┌─ Information supplied
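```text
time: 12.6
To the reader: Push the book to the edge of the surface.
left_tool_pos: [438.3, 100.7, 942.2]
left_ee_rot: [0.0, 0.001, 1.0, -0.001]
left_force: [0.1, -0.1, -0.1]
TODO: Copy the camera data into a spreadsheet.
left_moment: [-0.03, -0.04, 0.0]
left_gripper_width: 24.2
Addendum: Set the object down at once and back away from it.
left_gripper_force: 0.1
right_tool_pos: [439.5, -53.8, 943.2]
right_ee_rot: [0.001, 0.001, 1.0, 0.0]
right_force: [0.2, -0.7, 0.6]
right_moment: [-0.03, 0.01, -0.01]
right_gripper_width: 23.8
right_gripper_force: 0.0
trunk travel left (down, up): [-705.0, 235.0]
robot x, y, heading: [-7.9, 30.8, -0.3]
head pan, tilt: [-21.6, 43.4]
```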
└─
What is asked →
Which lines contain the word "down"? Copy each one.

Correct answer →
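Addendum: Set the object down at once and back away from it.
trunk travel left (down, up): [-705.0, 235.0]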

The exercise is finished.